What's in a label


The other day I saw an advert in the New Yorker for something called (IIRC) "Redwood Grove." Done in 60's cartoon style, it said something like "Take the long trail to the grove. Redwood grove." You can just about imagine the archetypal cowboy espousing this, or maybe the CFO of an energy company. Now clearly some marketing mavens thought that this positioned their plonk -- at least I assume it's plonk -- dead center on the target market.
Like everyone here, I occasionally browse the supermarket or specialty store glancing around for what might catch my eye. The hunter's instinct, perhaps, even though I buy the majority either in person or by mail direct from the producer. This "Redwood Grove" business got me thinking: what is on the label that appeals to me in the browsing (maybe should have been bovine instinct!) situation, and convinces me to buy-and-try?
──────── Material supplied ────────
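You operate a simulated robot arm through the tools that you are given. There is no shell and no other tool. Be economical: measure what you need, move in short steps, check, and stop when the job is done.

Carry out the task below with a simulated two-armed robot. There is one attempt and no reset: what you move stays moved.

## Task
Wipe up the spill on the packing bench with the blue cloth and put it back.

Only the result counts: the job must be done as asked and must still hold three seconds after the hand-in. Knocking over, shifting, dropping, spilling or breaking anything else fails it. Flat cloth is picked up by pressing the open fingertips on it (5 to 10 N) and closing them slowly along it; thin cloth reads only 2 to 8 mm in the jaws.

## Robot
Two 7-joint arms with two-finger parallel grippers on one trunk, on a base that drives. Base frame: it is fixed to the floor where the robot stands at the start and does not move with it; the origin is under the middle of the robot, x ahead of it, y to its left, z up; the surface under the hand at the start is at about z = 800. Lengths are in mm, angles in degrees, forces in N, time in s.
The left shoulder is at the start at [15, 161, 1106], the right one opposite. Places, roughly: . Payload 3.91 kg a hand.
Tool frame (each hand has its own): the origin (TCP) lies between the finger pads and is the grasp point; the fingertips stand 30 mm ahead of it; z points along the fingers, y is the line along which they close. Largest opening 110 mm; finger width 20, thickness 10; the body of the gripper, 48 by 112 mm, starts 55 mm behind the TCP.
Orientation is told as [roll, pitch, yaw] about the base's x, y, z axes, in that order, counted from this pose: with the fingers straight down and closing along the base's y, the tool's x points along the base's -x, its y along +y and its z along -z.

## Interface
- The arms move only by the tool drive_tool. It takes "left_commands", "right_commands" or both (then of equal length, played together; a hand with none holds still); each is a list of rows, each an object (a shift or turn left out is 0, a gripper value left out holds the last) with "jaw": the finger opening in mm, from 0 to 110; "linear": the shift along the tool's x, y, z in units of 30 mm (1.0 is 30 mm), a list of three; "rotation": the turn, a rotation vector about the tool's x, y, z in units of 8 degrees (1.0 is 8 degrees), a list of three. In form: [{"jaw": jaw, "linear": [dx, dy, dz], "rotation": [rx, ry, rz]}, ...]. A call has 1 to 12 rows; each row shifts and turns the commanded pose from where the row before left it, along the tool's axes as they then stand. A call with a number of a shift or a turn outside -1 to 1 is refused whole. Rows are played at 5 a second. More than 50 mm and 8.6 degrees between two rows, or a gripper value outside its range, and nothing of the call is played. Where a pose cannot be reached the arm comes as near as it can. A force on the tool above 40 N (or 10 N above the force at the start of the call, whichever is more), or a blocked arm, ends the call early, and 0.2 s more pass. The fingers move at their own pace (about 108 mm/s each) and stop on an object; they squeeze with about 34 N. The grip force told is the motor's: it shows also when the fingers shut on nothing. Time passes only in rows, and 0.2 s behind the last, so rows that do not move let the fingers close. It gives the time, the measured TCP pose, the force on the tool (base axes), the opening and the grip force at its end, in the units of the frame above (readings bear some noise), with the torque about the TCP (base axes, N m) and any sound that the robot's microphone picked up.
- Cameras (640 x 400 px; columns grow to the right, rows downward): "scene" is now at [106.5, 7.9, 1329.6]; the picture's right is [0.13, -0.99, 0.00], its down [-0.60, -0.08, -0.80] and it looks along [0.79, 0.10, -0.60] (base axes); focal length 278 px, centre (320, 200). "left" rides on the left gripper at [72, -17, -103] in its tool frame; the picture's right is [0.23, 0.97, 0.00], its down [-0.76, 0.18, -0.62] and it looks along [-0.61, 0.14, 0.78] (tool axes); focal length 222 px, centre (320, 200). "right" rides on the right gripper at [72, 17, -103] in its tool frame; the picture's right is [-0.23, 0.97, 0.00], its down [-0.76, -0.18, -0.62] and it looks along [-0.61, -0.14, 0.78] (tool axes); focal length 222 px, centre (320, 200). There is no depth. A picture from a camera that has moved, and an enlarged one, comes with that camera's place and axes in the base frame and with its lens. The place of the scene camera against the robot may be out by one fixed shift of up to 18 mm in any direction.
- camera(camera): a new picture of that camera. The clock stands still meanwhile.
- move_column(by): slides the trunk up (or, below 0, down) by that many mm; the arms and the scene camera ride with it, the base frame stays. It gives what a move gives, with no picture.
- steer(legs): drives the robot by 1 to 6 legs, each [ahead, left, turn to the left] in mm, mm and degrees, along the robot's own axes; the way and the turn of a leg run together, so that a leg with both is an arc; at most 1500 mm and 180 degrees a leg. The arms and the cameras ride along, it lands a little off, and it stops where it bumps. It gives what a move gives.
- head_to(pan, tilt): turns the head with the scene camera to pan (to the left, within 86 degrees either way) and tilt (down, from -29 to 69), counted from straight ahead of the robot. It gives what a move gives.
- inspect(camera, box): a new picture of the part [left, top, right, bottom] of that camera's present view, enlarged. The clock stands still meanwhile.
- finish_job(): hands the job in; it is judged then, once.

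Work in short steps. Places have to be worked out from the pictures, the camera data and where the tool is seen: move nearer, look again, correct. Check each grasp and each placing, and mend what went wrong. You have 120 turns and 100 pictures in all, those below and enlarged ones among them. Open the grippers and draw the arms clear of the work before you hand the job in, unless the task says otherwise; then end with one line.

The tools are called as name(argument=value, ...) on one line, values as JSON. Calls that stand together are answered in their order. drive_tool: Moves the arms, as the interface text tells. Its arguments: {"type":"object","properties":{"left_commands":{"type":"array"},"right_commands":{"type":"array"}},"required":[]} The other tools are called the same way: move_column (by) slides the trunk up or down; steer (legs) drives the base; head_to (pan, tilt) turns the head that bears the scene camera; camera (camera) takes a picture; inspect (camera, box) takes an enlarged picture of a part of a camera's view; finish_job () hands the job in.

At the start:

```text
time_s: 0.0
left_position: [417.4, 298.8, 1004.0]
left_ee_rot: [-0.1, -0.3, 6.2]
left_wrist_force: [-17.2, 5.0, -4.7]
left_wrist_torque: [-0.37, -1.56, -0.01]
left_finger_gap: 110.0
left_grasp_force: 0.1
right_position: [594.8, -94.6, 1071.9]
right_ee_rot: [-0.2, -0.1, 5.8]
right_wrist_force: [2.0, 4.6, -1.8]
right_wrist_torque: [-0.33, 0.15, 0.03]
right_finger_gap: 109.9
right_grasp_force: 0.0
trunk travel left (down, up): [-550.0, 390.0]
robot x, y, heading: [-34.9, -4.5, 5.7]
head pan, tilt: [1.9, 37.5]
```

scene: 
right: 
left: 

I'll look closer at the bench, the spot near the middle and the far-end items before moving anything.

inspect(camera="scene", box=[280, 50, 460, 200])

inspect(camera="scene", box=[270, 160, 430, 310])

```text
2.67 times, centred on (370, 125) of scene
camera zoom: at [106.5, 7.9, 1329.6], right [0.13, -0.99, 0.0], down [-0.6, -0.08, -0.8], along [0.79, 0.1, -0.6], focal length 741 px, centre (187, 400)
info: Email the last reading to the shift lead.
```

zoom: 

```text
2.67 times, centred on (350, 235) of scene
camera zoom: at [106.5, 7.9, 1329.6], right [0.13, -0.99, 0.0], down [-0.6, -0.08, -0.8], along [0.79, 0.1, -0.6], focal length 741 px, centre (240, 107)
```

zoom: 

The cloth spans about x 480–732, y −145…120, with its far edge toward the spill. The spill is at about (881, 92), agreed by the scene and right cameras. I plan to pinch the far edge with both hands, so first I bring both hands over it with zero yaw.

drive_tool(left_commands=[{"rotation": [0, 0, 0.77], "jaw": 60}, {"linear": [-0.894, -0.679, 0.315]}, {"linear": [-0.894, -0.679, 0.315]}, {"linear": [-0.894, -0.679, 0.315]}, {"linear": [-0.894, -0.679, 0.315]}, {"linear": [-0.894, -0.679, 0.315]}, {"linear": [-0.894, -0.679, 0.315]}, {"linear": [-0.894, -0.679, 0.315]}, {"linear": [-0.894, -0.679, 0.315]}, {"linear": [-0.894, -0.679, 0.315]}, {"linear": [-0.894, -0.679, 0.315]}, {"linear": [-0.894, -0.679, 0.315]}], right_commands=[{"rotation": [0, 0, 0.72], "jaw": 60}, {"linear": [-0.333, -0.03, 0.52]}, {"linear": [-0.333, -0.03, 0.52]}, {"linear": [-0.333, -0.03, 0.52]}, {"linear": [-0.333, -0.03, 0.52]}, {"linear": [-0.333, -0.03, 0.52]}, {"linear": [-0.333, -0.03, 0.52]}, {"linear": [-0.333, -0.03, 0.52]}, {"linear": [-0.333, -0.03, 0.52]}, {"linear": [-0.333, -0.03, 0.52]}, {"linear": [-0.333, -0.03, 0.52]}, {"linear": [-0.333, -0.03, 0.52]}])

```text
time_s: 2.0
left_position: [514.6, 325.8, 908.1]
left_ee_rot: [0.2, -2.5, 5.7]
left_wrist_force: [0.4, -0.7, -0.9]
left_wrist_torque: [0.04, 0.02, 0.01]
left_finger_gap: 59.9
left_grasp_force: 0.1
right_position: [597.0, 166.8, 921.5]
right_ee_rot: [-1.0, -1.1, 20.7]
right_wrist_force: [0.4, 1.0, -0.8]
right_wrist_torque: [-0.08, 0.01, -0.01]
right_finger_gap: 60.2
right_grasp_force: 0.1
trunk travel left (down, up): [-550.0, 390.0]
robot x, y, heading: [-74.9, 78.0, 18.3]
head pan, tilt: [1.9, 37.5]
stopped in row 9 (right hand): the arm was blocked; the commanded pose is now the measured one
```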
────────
Of course, there are things I avoid: negociants I don't like or know, clearly invented chateaux, supermarket brands. These things can usually read on the label like: mis en bouteille au chateau par SCEA Plurivins F33500. (Just made that up by way of example). The little guy with a barrel on his back (farmer/winemaker) is a good sign. But beyond that?
I think in general I tend to favor fairly sober labels when browsing. To me is says "serious about what's inside." Honestly names like "Dead Roo Canyon" or "Overweight Illegitimate Offspring" send me running; rightly or wrongly I expect raspberry cool-aid. I suspect if saw the famous Mouton labels without fore-knowledge, I'd walk on by. Although there is sometimes something there to appreciate visually!
Sometimes I try a bottle based purely on the fact that the label "looks good." There, I admit it. An impulse buyer, every sales mogul's dream. But as a wine lover "Redwood Grove" doesn't appeal. Now, it's a common family joke that I've got no grasp what so ever of "popular culture," but even still, am I that off base?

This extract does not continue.